Stated goal =>
Repeat the material in full. Keep every line exactly as it is.

Data provided =>
+++++
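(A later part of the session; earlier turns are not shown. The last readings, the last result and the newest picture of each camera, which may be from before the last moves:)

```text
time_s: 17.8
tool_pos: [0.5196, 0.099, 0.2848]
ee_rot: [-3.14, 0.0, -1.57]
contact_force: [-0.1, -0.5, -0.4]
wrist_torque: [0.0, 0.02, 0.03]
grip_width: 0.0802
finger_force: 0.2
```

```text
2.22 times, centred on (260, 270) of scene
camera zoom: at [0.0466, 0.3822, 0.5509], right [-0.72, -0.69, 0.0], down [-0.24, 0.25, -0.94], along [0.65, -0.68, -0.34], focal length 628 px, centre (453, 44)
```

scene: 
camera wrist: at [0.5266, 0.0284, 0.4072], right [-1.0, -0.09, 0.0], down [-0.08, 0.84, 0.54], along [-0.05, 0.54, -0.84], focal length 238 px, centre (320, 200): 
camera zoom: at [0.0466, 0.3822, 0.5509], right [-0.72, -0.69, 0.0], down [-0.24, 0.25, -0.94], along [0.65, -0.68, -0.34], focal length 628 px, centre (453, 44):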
+++++
The reply =>
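(A later part of the session; earlier turns are not shown. The last readings, the last result and the newest picture of each camera, which may be from before the last moves:)

```text
time_s: 17.8
tool_pos: [0.5196, 0.099, 0.2848]
ee_rot: [-3.14, 0.0, -1.57]
contact_force: [-0.1, -0.5, -0.4]
wrist_torque: [0.0, 0.02, 0.03]
grip_width: 0.0802
finger_force: 0.2
```

```text
2.22 times, centred on (260, 270) of scene
camera zoom: at [0.0466, 0.3822, 0.5509], right [-0.72, -0.69, 0.0], down [-0.24, 0.25, -0.94], along [0.65, -0.68, -0.34], focal length 628 px, centre (453, 44)
```

scene: 
camera wrist: at [0.5266, 0.0284, 0.4072], right [-1.0, -0.09, 0.0], down [-0.08, 0.84, 0.54], along [-0.05, 0.54, -0.84], focal length 238 px, centre (320, 200): 
camera zoom: at [0.0466, 0.3822, 0.5509], right [-0.72, -0.69, 0.0], down [-0.24, 0.25, -0.94], along [0.65, -0.68, -0.34], focal length 628 px, centre (453, 44):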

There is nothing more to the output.